To do -
All of the data should be repeated exactly; pictures are not part of the copy. Return a JSON list in which every string is one line; blank lines are skipped.
┄┄┄┄┄┄
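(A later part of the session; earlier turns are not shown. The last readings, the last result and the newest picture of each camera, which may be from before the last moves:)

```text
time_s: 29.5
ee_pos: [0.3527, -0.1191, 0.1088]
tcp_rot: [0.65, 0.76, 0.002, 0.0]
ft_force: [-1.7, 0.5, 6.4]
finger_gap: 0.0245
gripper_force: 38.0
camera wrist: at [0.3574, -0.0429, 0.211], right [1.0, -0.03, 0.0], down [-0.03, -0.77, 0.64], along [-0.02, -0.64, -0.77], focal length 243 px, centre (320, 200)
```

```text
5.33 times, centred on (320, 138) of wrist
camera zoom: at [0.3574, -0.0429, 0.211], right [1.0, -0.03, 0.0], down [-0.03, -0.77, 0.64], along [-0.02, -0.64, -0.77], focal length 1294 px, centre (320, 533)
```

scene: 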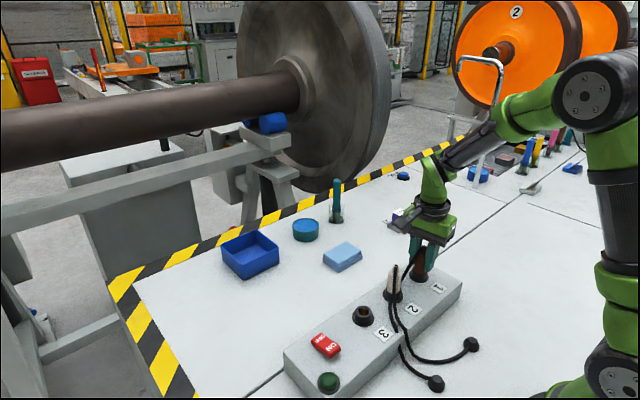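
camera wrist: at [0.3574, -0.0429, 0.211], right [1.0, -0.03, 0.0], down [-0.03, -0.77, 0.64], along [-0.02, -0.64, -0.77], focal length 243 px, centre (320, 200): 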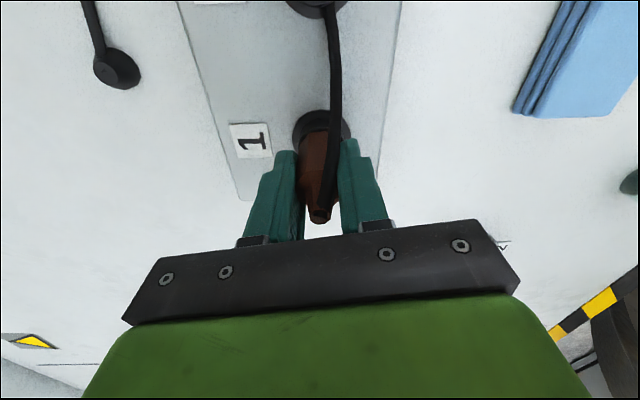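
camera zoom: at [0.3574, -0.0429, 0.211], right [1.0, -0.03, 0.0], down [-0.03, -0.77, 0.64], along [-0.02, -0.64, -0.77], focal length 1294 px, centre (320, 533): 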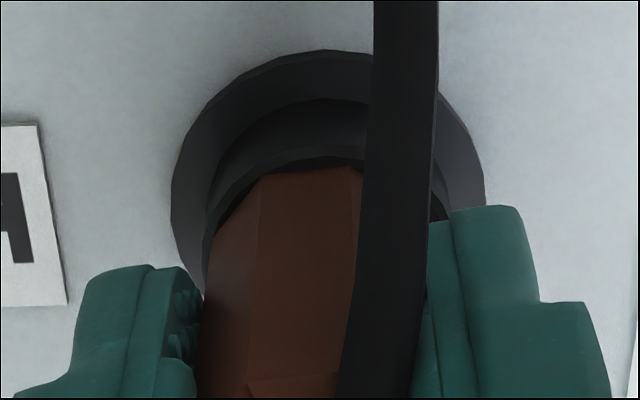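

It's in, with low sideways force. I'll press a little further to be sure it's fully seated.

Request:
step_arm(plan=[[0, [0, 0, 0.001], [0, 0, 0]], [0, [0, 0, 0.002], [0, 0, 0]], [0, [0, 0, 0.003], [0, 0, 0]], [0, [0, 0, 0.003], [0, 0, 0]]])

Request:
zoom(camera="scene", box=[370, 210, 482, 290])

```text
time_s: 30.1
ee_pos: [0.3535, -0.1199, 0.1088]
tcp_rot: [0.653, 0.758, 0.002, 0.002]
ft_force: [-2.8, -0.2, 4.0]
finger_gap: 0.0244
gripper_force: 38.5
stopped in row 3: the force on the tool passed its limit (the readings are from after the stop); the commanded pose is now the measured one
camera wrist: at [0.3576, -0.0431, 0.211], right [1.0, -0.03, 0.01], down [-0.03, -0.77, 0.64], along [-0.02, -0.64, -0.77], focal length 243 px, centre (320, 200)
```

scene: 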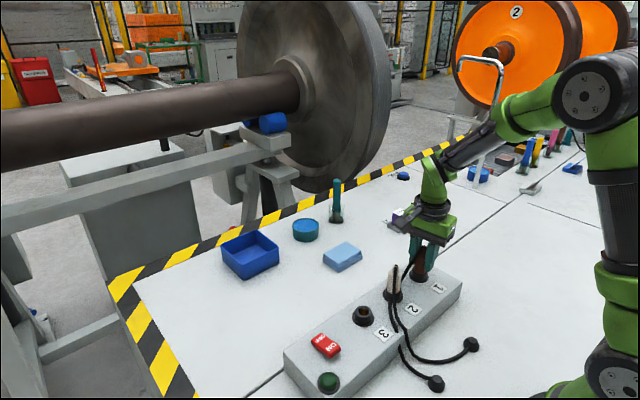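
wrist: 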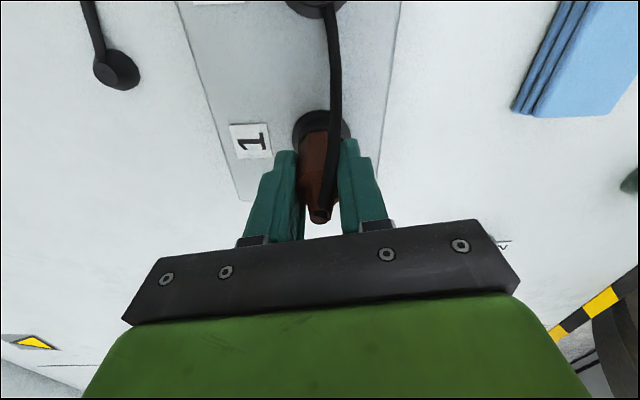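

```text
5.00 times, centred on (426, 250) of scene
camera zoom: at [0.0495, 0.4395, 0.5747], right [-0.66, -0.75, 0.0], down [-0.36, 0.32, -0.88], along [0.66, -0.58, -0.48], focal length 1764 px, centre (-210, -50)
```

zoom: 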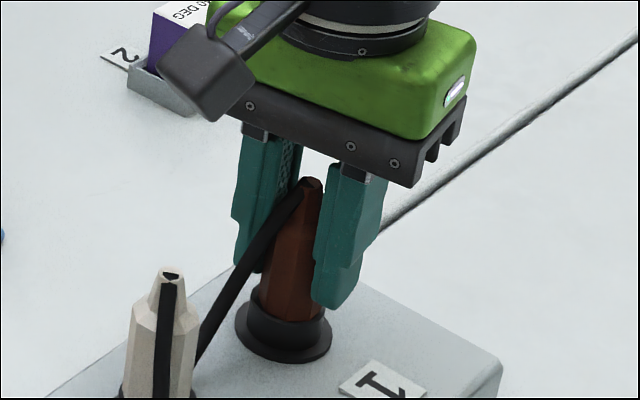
┄┄┄┄┄┄
Final result -
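[
  "(A later part of the session; earlier turns are not shown. The last readings, the last result and the newest picture of each camera, which may be from before the last moves:)",
  "```text",
  "time_s: 29.5",
  "ee_pos: [0.3527, -0.1191, 0.1088]",
  "tcp_rot: [0.65, 0.76, 0.002, 0.0]",
  "ft_force: [-1.7, 0.5, 6.4]",
  "finger_gap: 0.0245",
  "gripper_force: 38.0",
  "camera wrist: at [0.3574, -0.0429, 0.211], right [1.0, -0.03, 0.0], down [-0.03, -0.77, 0.64], along [-0.02, -0.64, -0.77], focal length 243 px, centre (320, 200)",
  "```",
  "```text",
  "5.33 times, centred on (320, 138) of wrist",
  "camera zoom: at [0.3574, -0.0429, 0.211], right [1.0, -0.03, 0.0], down [-0.03, -0.77, 0.64], along [-0.02, -0.64, -0.77], focal length 1294 px, centre (320, 533)",
  "```",
  "scene: ",
  "camera wrist: at [0.3574, -0.0429, 0.211], right [1.0, -0.03, 0.0], down [-0.03, -0.77, 0.64], along [-0.02, -0.64, -0.77], focal length 243 px, centre (320, 200): ",
  "camera zoom: at [0.3574, -0.0429, 0.211], right [1.0, -0.03, 0.0], down [-0.03, -0.77, 0.64], along [-0.02, -0.64, -0.77], focal length 1294 px, centre (320, 533): ",
  "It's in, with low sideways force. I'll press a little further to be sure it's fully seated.",
  "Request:",
  "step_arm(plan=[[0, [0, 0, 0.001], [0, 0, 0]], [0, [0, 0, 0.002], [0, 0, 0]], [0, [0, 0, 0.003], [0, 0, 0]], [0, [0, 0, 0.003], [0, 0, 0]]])",
  "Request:",
  "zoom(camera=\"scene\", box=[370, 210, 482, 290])",
  "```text",
  "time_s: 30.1",
  "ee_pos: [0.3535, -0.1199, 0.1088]",
  "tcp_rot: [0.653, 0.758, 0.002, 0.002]",
  "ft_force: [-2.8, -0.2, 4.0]",
  "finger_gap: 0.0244",
  "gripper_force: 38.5",
  "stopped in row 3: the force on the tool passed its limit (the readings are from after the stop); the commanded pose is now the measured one",
  "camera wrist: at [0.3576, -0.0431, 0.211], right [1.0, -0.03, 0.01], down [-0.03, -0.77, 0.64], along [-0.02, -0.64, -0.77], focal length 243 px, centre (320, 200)",
  "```",
  "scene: ",
  "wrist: ",
  "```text",
  "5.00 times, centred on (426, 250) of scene",
  "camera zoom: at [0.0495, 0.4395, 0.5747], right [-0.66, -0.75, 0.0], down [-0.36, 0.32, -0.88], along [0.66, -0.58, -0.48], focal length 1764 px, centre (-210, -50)",
  "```",
  "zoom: "
]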